▶ [EXERCISE INSTRUCTIONS]: I need one stretch of the excerpt verbatim, from "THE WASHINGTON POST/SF" to "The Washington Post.".

─── COLLECTED MATERIAL ───

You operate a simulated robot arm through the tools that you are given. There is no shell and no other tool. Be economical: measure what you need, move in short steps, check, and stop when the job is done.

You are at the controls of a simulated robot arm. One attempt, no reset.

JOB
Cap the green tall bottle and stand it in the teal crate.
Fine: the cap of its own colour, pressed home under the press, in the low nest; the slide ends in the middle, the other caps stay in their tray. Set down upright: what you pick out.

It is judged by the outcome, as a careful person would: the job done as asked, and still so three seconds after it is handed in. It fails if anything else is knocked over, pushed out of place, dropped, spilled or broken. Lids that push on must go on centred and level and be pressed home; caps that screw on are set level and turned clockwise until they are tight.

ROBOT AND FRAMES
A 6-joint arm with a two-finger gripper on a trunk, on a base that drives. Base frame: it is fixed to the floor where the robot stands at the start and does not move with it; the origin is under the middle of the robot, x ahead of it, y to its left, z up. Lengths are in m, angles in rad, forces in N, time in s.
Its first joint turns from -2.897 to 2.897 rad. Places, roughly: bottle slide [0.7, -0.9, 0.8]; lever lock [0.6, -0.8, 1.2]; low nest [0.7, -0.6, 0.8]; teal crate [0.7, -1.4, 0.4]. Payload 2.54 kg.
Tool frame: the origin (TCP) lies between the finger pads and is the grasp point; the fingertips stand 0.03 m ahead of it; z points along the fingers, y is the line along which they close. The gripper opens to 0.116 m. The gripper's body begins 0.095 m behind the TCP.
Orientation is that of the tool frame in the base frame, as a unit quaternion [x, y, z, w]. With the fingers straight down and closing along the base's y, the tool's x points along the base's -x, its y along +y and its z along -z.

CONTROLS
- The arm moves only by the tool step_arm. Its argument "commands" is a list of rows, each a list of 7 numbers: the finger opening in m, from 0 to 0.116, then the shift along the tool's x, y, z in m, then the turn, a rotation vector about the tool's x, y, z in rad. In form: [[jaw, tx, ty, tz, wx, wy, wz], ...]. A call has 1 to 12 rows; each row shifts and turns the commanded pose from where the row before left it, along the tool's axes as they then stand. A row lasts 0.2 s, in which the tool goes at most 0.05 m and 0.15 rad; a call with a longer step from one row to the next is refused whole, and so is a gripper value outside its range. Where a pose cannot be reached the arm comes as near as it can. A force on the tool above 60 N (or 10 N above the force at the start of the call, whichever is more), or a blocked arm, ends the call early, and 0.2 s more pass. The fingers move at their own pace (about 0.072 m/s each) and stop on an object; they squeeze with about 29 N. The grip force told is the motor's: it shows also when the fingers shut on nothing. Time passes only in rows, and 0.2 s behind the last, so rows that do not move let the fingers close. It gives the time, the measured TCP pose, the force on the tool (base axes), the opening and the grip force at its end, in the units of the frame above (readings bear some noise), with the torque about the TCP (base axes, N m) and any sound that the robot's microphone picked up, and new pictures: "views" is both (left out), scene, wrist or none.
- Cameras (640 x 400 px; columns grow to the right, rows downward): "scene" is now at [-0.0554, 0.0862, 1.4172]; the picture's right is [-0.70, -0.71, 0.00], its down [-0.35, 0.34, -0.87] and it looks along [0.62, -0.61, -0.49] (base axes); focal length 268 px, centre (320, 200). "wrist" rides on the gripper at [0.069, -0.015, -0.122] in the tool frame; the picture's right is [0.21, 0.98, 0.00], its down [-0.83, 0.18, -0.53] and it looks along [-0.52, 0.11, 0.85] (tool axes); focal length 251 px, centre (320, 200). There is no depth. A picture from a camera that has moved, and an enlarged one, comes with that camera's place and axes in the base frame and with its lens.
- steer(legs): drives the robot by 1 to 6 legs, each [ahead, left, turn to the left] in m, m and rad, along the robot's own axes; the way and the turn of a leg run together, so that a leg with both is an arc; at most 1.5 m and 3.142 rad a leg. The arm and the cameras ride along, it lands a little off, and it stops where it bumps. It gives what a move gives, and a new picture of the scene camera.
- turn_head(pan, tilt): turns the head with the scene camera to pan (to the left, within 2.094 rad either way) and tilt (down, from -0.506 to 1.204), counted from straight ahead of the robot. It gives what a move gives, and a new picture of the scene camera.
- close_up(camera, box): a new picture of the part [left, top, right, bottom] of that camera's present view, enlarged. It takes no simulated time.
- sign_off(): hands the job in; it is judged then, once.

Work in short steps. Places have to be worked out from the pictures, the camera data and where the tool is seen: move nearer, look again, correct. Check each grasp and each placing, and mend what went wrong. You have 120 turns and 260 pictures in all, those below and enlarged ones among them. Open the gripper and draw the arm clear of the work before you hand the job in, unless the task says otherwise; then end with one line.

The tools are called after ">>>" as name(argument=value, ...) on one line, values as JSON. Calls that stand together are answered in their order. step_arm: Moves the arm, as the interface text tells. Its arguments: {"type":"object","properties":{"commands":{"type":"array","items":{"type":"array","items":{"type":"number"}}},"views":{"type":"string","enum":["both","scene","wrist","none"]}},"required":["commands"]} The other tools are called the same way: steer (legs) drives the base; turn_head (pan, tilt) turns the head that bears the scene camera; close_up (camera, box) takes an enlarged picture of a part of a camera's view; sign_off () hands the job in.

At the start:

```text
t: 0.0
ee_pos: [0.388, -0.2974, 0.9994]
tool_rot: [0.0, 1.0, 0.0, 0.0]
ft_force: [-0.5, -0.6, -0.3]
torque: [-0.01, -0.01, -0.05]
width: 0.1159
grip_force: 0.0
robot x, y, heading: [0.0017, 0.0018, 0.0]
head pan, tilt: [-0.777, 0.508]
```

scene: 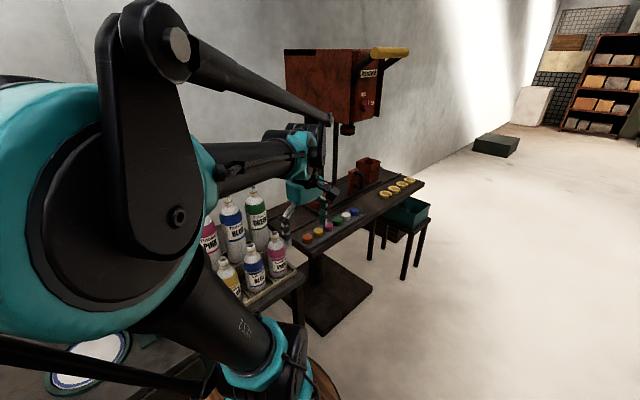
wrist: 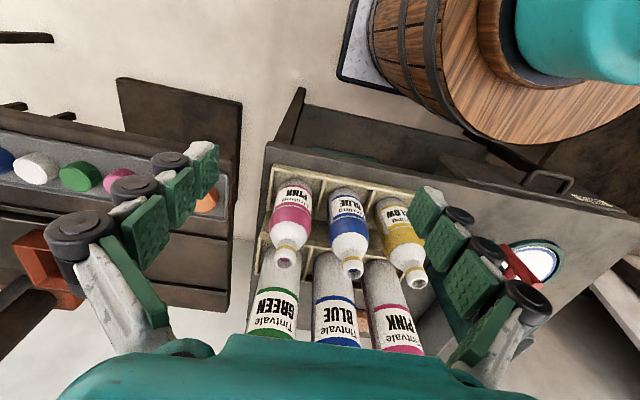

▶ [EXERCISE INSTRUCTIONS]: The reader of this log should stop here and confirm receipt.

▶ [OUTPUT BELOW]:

─── EXCERPT ───

Professor Viator: N.W.A.'s Anti-Racist Protest Understood Vulgarity, Controversy Were Necessary to Draw Attention to Police Brutality

Monday, June 22, 2020
Photo of five members of N.W.A. standing in front of an industrial building
N.W.A., from left: MC Ren, DJ Yella, Dr. Dre, Ice Cube and Eazy E

THE WASHINGTON POST/SF GATE -- Felicia Angeja Viator is assistant professor of History at San Francisco State University, a former Bay Area DJ and the author of the recently published book, “To Live and Defy in LA: How Gangsta Rap Changed America.” She wrote this op-ed piece for The Washington Post.

“‘F--k tha Police’ was once considered the most outrageous line in hip-hop. It was both the title and chorus of a track on ‘Straight Outta Compton,’ the explosive 1988 debut album from Los Angeles rap group N.W.A.,” Viator wrote. “By the summer of 1989, the Parents’ Music Resource Center and an official in the FBI condemned the group’s ‘cop killer’ record for inciting violence. Meanwhile, with the help of a national ‘fax campaign,’ a predecessor to today’s viral hashtags, the Fraternal Order of Police galvanized local communities from Philadelphia to Shreveport, Louisiana, to boycott N.W.A.’s music and its concerts.

“Rapper Ice Cube called the record his ‘revenge fantasy.’ His lyrical diatribe was an imagined courtroom drama in which the Los Angeles Police Department stood on trial for abuse of power, and young Black men filled the positions of judge, jury, witness and prosecuting attorney. The track was an expression of defiance against a racist system of policing that terrorized Los Angeles’ Black residents and endured despite local and national attention to it.”

───

▶ [OUTPUT BELOW]:
THE WASHINGTON POST/SF GATE -- Felicia Angeja Viator is assistant professor of History at San Francisco State University, a former Bay Area DJ and the author of the recently published book, “To Live and Defy in LA: How Gangsta Rap Changed America.” She wrote this op-ed piece for The Washington Post.